Following the invitation-only celebration, “The Art of Craftsmanship” was opened to the public for two days.
At the entrance, an oversized spool conceived by artist Federica Marangoni gave guests a hint of things to come; around it coiled a “wire” of orange neon-lit tubing, which led through the lofty space and culminated in a pendant sculpture of a Gommino sole on an aluminium base.
By following its route, guests passed 11 stations manned by master artisans, all tasked with reinterpreting the classic pebble-sole shoe and the brand through their crafts.
“I’m a big support of artisanal intelligence,” Tod’s Group chief executive Diego Della Valle said with a twinkle in his eye when asked for his thoughts on AI.
“The message for the younger generation is that handicraft is a very noble thing to do,” Della Valle said to journalists before the party began.
“The message is that if you’re a good artisan, you are valuable.”
Through the eyes and hands of Della Valle’s hand-picked craft masters, Tod’s Gommino was realised in unexpected forms.
At one station, two Tod’s craftspeople were making Gomminos by hand in two Venice-exclusive colourways: a rich red named after Italian Renaissance painter Titian, and a deep lagoon blue.
Being chosen to take part in the exhibition was validating for Roberto Beltrami, the youngest master glass blower on Murano, an island in Venice that specialises in the trade, who spent several hours realising a one-of-a-kind, life-size Gommino loafer in canary yellow glass.
“With glass, the overhead is so insane that I don’t get a lot of chances to just play around with the material,” Beltrami, who has worked with the likes of furniture brands Cassina and Roche Bobois and fashion house Bottega Veneta, told the Post.
“So when I get a request for something like this, which is outside the box, it’s so exciting.”
While some attribute the glass industry’s challenges to poor demand, Beltrami sees creative barriers as a greater obstacle.
“I think the problem is the closed-mindedness of older generations of artisans, who have a lot of rigid archetypes,” he says. “We have a lot of younger glass blowers in our company, and a lot of women, which is very unusual.
“I think if you can muster up a diverse group of people, that can be a recipe for success – it’s a matter of mindset and opening up to the market.”
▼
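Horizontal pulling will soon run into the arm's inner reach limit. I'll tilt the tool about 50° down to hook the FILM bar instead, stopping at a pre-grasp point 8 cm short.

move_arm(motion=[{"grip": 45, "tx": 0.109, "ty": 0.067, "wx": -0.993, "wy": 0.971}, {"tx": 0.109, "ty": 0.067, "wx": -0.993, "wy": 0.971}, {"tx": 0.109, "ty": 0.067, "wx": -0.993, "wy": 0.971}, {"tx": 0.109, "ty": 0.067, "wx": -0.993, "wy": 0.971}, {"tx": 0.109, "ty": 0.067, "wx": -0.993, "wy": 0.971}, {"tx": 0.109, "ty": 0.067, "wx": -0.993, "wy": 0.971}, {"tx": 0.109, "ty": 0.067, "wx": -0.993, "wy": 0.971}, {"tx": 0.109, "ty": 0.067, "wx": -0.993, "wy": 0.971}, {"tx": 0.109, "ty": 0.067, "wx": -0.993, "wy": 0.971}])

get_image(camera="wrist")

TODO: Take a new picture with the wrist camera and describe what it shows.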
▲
Indeed, colouring outside the lines was a common theme for the craftsmen and -women, all of whom reimagined the Gommino using their own visual and technical lexicons.
Di Gennaro met Mesdagh at a mosaic school in Friuli, northeast Italy – the only institution in the world where students can attain the title of master mosaicist – and their relatively young practice is among Italy’s small cohort of mosaic studios.
Because of this, they are busy with commissions – from micro-mosaics and portraits to pieces for floors and walls – and draw from a variety of Greek, Roman and Byzantine techniques depending on the project.
Like Beltrami, Di Gennaro and Mesdagh are adapting their craft amid a changing world. Take marble, which Artefact uses alongside Murano glass: a Belgian cave known for being a natural source of pure black marble has been depleted, so the duo no longer has access to the colour for their mosaics. Still, the show must go on.
“That’s why we try not to waste anything – we even keep the splinters from previous works,” Di Gennaro says.
“This technique is something special, it comes from the past, and we go on interpreting it in a contemporary way,” she adds.
“But the fact is that it takes so much time and so we are running against time. That’s why there aren’t so many of us any more, but we do it with passion.”